October is my favorite month. I love autumn, and this month is its centrepiece. (Just had to spell that the British way.) We don’t have a riot of color in the west like they do in the east, but we get a little autumn color action here and there.
I went to a college reunion this past weekend. It wasn’t exactly my college reunion–well, it was and it wasn’t. Lemme ‘splain.
My career as an undergraduate was varied and wonderful–it just turned out that way. I went to three different undergraduate institutions. I started at Homerton College, Cambridge–did a whole year there. (Click on the link…great photo of the place.) I was studying to be a religious studies teacher (religious studies was compulsory in English schools at the time…don’t know if it still is or not). I knew that I didn’t want to stay in England and teach young kids. I was 18 and hadn’t lived in the States since I was 12. I wanted to come “home.”
So I went to Seattle Pacific University. I had never been to Seattle. I picked it because it looked like a good Christian liberal arts college and it wasn’t too far from Salem, Oregon, where my mom was living at the time.
Then in the fall semester of my senior year, I went on an exchange program from SPU to Westmont College. I went there because I was involved with a guy (who later became my first husband, but that’s not what this is about). Westmont is located in Montecito, a swanky, mansion-laden ‘suburb’ of Santa Barbara. The Kerr family (of Kerr jars fame) donated their estate to help found the college, and the neighbors have been complaining ever since.
I didn’t graduate from Westmont, but they treat me like an alum anyway. I guess when you’re a small school that’s only been around since 1940 and you don’t have a big endowment, alumni is defined in the most expansive way possible.
One of my themes this year has been reunion. I had a family reunion with my mother’s family in June, my high school reunion (also in June), and a family reunion with my dad’s side in August. I decided to help plan my 30th high school reunion which will be next August. So I really wanted to go to this reunion, even though I was sure that no one would remember me.
Susan and I hit the road on Saturday morning in her boyfriend’s Audi A4 (thank you, Doc Rockit) and rolled up to the campus in time for lunch. We sat ourselves on the steps leading down to the soccer field, and over the next several hours a parade of old classmates came by. Some people did remember me (whew!). I love reconnecting with people and hearing about how their lives have unfolded. I’m sometimes surprised by the high expectations I had for people and finding out they aren’t the super CEO I thought they would be. It amazes me after years of not seeing someone how intimate details of life are spilled out and held like precious pearls.

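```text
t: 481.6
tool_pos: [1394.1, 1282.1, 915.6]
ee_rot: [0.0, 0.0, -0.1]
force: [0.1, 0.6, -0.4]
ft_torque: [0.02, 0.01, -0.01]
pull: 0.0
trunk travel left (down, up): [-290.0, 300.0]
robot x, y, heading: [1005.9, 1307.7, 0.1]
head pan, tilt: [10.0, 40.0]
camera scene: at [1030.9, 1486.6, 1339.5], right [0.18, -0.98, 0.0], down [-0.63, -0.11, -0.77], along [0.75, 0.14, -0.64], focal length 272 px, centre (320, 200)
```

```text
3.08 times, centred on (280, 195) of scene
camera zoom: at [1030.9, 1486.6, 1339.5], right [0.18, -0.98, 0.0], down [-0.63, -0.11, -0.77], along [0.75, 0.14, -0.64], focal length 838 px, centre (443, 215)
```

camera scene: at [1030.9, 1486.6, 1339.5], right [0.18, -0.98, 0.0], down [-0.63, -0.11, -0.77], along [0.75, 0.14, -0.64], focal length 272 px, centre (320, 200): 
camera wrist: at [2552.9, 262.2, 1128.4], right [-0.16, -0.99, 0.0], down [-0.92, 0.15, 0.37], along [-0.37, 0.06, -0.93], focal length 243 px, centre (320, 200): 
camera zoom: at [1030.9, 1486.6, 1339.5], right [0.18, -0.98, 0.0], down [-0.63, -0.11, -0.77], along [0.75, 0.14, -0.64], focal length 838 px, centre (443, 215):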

I find that I make new friends at reunions, too. People that I only knew from afar, or even people I didn’t know at all, become friends.
I’m an advocate of the reunion. It’s a benchmark of life. You can look back if you want to–look back a little, look back a lot. It’s your choice.
Besides catching up with other people, a reunion is a great time to check in with yourself. How do you sum up two or three decades about your life in a paragraph or two? What details are shared? What’s left out?
Other questions that a reunion brings up: Where am I now? Is this where I wanted to be? Want to be? What do I need to change NOW to get where I really want to go?